Scottish Solicitors' Discipline Tribunal
John Harris Muir
A complaint was made by the Council of the Law Society of Scotland against John Harris Muir, c/o his agent William Macreath, Levy & MacRae Solicitors, Glasgow. The Tribunal found the respondent guilty of professional misconduct in cumulo in respect of his breaches of rules B6.4.1, B6.7.1, B6.8.1, B6.11.1, B6.13 and B6.23 of the Law Society of Scotland Practice Rules 2011.
The Tribunal censured the respondent and fined him £1,500.
The admitted conduct covered a number of significant breaches of the accounts rules, in particular in relation to the Money Laundering Regulations 2007. The Tribunal has emphasised on a number of occasions the importance of compliance with money laundering prevention provisions. It is extremely important that the public can have confidence in the profession and that its reputation is maintained. Problems were drawn to the attention of the respondent in 2012. These problems continued to exist in 2017. The respondent agreed that he had provided an undertaking to the Society in 2012 to rectify matters. He agreed that he had stated to the inspectors that the task of carrying out risk assessments had proved too time consuming. The Tribunal had no hesitation in concluding that the respondent’s conduct fell below the standard of conduct to be expected of a competent and reputable solicitor to such a degree that it could only be considered as serious and reprehensible.
Tasmina Ahmed-Sheikh
A complaint was made by the Council of the Law Society of Scotland against Tasmina Ahmed-Sheikh, solicitor, Glasgow. The Tribunal found the respondent guilty of professional misconduct in cumulo in respect of her contraventions of rules B6.2.3, B6.3.1, B6.4.1, B6.5.1(d), B6.7.1, B6.11.1 and B6.12.1 of the Law Society of Scotland Practice Rules 2011.
The Tribunal censured the respondent and directed that for an aggregate period of two years, any practising certificate held or issued to her shall be subject to such restriction as will limit her to acting as a qualified assistant to such employer as may be approved by the Council of the Society or its Practising Certificate Committee.
The respondent was a partner and then director of Hamilton Burns.

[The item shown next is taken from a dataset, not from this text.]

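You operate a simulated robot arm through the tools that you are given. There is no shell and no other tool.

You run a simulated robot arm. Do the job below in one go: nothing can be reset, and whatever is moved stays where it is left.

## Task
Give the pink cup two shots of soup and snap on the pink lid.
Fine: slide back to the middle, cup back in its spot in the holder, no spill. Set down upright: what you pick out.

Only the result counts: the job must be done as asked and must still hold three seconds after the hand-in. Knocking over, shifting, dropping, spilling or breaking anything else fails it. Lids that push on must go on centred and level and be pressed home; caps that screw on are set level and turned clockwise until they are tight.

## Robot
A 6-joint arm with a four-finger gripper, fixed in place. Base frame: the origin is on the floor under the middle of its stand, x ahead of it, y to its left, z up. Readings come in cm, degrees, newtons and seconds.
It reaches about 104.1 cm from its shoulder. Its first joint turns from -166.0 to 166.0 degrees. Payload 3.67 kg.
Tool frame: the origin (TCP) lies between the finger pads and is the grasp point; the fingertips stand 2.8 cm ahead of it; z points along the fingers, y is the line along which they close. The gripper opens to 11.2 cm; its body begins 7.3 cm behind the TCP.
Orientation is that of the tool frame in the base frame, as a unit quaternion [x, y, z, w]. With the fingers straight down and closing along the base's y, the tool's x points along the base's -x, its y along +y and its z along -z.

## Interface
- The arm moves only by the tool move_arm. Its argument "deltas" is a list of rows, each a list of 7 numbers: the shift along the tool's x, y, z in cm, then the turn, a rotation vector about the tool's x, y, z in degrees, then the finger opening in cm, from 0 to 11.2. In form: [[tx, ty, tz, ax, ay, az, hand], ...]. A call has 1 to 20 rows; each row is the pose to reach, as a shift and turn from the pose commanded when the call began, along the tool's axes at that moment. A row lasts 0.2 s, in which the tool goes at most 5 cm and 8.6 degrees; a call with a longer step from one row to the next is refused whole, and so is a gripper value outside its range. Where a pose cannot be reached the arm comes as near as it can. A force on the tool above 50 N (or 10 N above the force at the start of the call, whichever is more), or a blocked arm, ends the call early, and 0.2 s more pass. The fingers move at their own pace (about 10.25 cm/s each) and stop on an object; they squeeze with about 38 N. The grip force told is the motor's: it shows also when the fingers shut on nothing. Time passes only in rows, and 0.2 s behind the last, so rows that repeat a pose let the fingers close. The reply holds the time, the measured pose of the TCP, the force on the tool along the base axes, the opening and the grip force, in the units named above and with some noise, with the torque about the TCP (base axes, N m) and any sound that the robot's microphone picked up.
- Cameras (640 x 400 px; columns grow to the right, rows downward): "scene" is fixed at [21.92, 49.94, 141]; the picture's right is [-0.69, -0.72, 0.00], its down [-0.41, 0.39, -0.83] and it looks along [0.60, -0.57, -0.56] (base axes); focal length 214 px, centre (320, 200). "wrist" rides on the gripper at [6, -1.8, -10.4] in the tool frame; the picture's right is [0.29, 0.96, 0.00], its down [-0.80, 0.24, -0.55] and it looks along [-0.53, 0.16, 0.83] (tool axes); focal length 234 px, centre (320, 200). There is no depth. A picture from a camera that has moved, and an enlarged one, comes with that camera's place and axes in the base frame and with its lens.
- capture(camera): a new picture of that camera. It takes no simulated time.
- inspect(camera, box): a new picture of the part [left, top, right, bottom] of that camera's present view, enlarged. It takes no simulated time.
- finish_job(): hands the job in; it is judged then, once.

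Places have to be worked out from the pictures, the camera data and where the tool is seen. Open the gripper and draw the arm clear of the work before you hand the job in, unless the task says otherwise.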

Between 1 October 2009 and 8 May 2015, she was the designated cashroom partner/manager of the firm. She was made aware by a cashier’s email of 16 June 2014 that sums due to SLAB as recovered judicial expenses had been improperly taken to fees. She failed to take action to remit the judicial expenses to SLAB. She failed to cooperate and communicate with SLAB to resolve matters. She failed to correct matters. Money was therefore retained by the firm which was lawfully due to SLAB. This money was clients’ money. In failing to remit the sums to SLAB and taking money to fees, a deficit was created on the client account.
The Tribunal was satisfied that the respondent’s conduct regarding the admitted rules breaches was a serious and reprehensible departure from the standards of competent and reputable solicitors. The respondent was designated cashroom manager of the firm. This is an important and highly responsible position which should not be undertaken lightly. It is essential that designated cashroom managers ensure compliance with the accounts rules. In holding funds for clients, a solicitor is in a privileged position of trust. The public must have confidence that the profession will comply with the accounts rules and that solicitors can be trusted. Failure to comply with the accounts rules demeans the trust the public places in the profession. Designated cashroom managers have a particularly important role in protecting the public. They must protect client money and keep the client account sacrosanct. The admitted breaches demonstrated that the respondent had failed in her duties as the designated cashroom manager. Her omission was also reckless in terms of rule B6.12.1. Action was necessary, either to replace the money or report the situation to the Society. Professional misconduct was therefore made out.